[SOURCE EXTRACT start]

Abstract

The upper carbonate member of the Kaibab Formation in northern Arizona (USA) was subaerially exposed during the end Permian and contains fractured and zoned chert rubble lag deposits typical of karst topography. The karst chert rubble has secondary (authigenic) silica precipitates suitable for estimating continental weathering temperatures during the end Permian karst event. New oxygen and hydrogen isotope ratios of secondary silica precipitates in the residual rubble breccia: (1) yield continental palaeotemperature estimates between 17 and 22 °C; and, (2) indicate that meteoric water played a role in the crystallization history of the secondary silica. The continental palaeotemperatures presented herein are broadly consistent with a global mean temperature estimate of 18.2 °C for the latest Permian derived from published climate system models. Few data sets are presently available that allow even approximate quantitative estimates of regional continental palaeotemperatures. These data provide a basis for better understanding the end Permian palaeoclimate at a seasonally-tropical latitude along the western shoreline of Pangaea.

[SOURCE EXTRACT end]
[COLLECTED DATA start]

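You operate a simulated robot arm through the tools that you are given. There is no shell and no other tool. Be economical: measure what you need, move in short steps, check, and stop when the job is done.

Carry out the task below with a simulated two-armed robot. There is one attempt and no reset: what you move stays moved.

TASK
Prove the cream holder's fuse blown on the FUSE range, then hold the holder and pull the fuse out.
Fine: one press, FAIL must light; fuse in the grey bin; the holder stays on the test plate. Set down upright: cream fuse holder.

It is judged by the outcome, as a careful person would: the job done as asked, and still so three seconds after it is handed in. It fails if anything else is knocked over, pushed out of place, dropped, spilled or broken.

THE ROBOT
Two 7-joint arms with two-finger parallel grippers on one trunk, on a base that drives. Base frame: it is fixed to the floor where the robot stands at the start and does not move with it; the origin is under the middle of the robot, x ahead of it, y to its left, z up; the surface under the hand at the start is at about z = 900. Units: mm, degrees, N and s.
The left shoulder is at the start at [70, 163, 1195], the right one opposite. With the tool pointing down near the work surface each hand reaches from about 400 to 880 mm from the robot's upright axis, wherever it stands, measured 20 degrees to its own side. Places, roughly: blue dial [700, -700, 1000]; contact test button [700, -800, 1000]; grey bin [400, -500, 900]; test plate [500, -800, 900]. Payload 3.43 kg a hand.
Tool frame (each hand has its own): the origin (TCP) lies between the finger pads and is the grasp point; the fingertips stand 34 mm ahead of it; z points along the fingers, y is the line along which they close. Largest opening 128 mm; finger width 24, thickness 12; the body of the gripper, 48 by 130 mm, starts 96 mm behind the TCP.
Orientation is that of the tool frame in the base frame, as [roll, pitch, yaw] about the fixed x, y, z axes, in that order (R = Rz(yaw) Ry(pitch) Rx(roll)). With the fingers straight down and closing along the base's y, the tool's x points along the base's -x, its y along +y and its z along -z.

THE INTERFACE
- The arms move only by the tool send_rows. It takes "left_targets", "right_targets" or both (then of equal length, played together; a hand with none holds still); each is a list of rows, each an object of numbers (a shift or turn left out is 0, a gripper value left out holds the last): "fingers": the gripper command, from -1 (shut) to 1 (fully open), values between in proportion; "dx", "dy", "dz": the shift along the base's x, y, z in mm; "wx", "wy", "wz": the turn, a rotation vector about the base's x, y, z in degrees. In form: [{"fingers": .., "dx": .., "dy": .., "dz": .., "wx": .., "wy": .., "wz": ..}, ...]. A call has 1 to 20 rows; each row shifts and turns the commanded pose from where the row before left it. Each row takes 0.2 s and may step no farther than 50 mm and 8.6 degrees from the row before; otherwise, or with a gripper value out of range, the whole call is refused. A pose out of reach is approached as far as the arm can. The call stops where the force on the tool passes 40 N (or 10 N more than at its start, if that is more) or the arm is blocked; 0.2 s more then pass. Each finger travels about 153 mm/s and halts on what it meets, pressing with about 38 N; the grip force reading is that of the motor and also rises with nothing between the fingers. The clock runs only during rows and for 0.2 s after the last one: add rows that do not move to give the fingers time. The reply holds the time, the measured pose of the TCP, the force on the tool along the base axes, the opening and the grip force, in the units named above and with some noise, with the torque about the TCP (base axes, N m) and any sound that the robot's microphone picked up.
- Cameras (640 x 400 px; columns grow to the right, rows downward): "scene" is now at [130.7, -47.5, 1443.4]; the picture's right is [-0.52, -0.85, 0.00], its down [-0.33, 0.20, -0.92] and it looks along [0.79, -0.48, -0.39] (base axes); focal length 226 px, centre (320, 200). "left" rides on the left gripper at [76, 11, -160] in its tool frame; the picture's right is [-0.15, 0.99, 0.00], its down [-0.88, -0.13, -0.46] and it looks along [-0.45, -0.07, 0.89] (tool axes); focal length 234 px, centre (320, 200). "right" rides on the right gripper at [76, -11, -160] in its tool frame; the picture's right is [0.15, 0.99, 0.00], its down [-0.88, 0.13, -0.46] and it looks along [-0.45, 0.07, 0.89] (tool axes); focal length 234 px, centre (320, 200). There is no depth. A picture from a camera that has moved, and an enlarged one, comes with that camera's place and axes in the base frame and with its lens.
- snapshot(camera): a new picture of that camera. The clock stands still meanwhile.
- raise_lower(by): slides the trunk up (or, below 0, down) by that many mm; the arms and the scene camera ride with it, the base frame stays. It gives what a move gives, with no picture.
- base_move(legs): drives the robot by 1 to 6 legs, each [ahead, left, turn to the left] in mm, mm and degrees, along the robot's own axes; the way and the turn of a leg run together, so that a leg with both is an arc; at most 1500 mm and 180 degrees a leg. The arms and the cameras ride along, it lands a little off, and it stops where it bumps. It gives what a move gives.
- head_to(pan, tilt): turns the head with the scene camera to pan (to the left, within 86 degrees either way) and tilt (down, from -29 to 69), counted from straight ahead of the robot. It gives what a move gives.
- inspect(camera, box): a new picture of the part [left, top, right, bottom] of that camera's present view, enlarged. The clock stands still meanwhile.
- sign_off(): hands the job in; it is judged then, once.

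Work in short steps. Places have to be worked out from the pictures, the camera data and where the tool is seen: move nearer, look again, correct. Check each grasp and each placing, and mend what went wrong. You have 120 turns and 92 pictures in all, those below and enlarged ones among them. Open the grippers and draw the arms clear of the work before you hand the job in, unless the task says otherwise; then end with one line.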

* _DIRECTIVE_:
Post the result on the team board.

[COLLECTED DATA end]

Please write the source extract out a second time.

* _FINAL ANSWER_:
Abstract

The upper carbonate member of the Kaibab Formation in northern Arizona (USA) was subaerially exposed during the end Permian and contains fractured and zoned chert rubble lag deposits typical of karst topography. The karst chert rubble has secondary (authigenic) silica precipitates suitable for estimating continental weathering temperatures during the end Permian karst event. New oxygen and hydrogen isotope ratios of secondary silica precipitates in the residual rubble breccia: (1) yield continental palaeotemperature estimates between 17 and 22 °C; and, (2) indicate that meteoric water played a role in the crystallization history of the secondary silica. The continental palaeotemperatures presented herein are broadly consistent with a global mean temperature estimate of 18.2 °C for the latest Permian derived from published climate system models. Few data sets are presently available that allow even approximate quantitative estimates of regional continental palaeotemperatures. These data provide a basis for better understanding the end Permian palaeoclimate at a seasonally-tropical latitude along the western shoreline of Pangaea.